A funny thing happened at lunch in Panera’s

A Big 4+ review: Finlay Donovan Is Killing It by Elle Cosimano

r/suggestmeabook: I want a well-plotted mystery with a tinge of romance, a splash of humor, and a woman who’s finding herself as well as the perpetrators.

Movie rating: PG-13

Pages: 368

Publisher: St. Martin’s Press

Publication date: 1/12/2021

ARC courtesy of NetGalley

From the publisher: Edgar-Award nominee Elle Cosimano’s adult debut Finlay Donovan Is Killing It is the first in a witty, fast-paced mystery series, following struggling suspense novelist and single mom Finlay Donovan, whose fiction treads dangerously close to the truth as she becomes tangled in real-life murder investigations.

It’s not the first time I’ve read the premise: someone overhears a mystery author talking to someone else at a restaurant about her novel and thinks they’re talking about a real murder. This is the first time I’ve seen it taken on so effectively, and the novel is an enjoyable jaunt as Finlay Donovan considers the unthinkable because she’s been pushed into a corner.

The brochure had featured photos of happy families hugging each other on quaint front porches. It had used words like idyllic and peaceful to describe the neighborhood, because in the glossy pages of a real estate magazine, no one can see through the windows to the exhausted stabby mommy, or the naked sticky toddler, or the hair and blood and coffee on the floor.

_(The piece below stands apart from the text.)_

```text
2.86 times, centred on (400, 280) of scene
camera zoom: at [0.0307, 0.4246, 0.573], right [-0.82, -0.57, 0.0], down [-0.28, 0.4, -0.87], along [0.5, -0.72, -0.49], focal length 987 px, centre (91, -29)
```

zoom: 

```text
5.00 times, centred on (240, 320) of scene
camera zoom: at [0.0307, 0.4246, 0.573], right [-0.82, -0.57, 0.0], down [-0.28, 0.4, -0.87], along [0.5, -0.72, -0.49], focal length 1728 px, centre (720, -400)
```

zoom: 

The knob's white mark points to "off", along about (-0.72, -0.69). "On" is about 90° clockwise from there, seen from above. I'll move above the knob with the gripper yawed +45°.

Elle Cosimano, Finlay Donovan Is Killing It

Elle Cosimano’s descriptions of the struggles of a mother with young chlidren are quite funny; the opening segment of how Finlay is trying to deal with her five-year-old’s attempt to cut her own hair is one of those insane things parents do when sleep-deprived. Not everything in the book is as original, though. The cheating asshole of an ex and the conniving bitch the ex left Finlay for are fairly standard characters (perhaps because they’re not unknown in real life), but other characters in the book make up for it, and the writing is crisp.

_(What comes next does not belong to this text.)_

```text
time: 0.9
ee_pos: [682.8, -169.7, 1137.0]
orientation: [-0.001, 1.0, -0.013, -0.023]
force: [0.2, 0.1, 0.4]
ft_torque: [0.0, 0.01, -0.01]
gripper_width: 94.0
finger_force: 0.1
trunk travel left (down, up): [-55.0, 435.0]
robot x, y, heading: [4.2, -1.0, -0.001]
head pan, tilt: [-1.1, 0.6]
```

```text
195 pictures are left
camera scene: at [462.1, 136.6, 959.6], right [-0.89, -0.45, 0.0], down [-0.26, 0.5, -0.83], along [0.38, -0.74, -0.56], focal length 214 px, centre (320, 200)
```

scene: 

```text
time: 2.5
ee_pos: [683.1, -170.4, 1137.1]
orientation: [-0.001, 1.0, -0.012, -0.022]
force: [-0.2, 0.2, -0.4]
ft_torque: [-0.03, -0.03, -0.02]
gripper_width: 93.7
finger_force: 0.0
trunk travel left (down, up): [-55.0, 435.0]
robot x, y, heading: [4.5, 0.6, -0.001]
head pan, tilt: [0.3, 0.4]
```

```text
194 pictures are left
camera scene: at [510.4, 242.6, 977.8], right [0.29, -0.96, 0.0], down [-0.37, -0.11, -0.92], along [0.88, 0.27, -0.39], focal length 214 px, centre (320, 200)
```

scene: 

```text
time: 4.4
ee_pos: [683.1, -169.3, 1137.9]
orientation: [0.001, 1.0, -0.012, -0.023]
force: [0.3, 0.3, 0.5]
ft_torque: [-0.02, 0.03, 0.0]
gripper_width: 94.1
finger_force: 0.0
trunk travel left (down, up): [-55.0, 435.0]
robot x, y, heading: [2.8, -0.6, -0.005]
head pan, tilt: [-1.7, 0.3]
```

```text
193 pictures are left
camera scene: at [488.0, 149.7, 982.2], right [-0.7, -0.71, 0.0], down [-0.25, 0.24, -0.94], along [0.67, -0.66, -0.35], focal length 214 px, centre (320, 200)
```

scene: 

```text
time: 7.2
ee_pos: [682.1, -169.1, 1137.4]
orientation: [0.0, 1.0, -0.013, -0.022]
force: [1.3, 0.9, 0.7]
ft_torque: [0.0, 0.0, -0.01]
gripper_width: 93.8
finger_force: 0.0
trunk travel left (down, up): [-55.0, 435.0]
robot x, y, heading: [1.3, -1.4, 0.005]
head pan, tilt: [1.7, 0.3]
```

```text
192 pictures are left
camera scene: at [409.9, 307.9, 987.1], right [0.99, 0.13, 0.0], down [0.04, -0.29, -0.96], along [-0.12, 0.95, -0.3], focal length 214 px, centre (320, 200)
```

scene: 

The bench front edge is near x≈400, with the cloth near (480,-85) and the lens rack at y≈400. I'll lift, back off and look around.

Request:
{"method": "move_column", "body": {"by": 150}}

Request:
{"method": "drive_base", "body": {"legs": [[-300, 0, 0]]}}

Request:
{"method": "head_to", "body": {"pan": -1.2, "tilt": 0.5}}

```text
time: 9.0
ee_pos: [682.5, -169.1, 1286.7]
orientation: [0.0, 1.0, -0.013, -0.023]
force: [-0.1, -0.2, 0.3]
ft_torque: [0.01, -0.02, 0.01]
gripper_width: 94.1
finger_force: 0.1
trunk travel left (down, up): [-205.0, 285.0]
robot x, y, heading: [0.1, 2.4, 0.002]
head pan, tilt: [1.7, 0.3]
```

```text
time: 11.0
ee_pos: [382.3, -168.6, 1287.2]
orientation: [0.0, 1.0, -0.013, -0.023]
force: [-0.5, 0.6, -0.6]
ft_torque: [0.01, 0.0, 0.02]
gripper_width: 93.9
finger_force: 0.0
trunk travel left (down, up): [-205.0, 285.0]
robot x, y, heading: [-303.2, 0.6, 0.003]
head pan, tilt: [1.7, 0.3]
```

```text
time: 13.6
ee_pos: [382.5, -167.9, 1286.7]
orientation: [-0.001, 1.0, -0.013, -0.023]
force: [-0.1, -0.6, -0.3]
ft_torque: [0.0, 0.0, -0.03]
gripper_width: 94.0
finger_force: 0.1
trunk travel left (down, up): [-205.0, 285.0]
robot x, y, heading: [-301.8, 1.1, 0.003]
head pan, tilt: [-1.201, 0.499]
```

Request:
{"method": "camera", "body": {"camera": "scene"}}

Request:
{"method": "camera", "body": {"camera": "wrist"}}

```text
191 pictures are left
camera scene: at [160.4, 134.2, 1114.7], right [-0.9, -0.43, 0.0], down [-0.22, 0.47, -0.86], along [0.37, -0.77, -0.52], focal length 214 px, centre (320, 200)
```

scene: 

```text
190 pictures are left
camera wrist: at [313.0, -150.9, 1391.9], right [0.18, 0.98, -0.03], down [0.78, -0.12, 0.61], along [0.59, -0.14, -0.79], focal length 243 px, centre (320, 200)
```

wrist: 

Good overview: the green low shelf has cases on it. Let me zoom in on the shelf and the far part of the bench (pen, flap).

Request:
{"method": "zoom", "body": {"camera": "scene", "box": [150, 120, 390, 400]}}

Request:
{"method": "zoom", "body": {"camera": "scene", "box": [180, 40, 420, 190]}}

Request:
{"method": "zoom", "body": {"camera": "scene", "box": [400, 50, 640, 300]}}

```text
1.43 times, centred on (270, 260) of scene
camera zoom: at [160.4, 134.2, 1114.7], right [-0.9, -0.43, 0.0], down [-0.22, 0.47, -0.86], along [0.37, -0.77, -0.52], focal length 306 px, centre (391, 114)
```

Sylvia was everything you’d imagine New Yorkers to be if you watched too much television. Probably because she was from Jersey. Her office was in Manhattan. Her shoes were from Milan. Her makeup looked like it had flow in on a DeLorean circa 1980, and her clots might have been skinned from a large jungle cat.

Elle Cosimano, Finlay Donovan Is Killing It

Probably my favorite character in the book is Vero, the nanny cum accountant who is completely unflappable and utterly competent, able to wrestle babies, exes, criminals, and cops with equal aplomb. Finlay, by comparison, is just making it up as she goes along, and doesn’t seem to have a clue about much of anything. However, it’s her growth over the course of the book that makes it stand above the typical murder mystery of its type.

Because banging your real estate agent isn’t a reason to want your husband dead. It might be a legitimate reason to want his balls maimed in an accident involving a Weedwhacker, or to wish him a horrific veneral disease hows symptoms include the words “burning discharge.” But killing a man for cheating on his wife would be wrong. Wouldn’t it?

Elle Cosimano, Finlay Donovan Is Killing It

The mystery itself is fairly far-fetched, but executed well enough that it didn’t make me feel the need to stop reading. Most people can believe that a woman would be willing to do anything to hold onto custody of her kids, but the mechanics of the deaths in here give me some pause. On the other hand, it was hard to sympathize with the level of guilt as much as the anxiety about being caught, as the victim was a terrible human being.

My back stiffened, one chilled muscle at a time. As I lifted my head, my focus jumped from the van to the garage door. The details of the night before were still fuzzy in my mind, blurred by champagne and panic, as if someone had taken an eraser to the edges, but I remembered.

Elle Cosimano, Finlay Donovan Is Killing It

My biggest gripe about the book is that it felt like it had ended at least three times before it actually had. You shouldn’t turn the page and think, “What, it’s not over?” It would have been nice had not each of the next to last three chapters hadn’t ended with lines that sounded like the ending, but rather lead into the next one. But that’s a relatively small complaint.

All in all, it’s a solid, enjoyable read.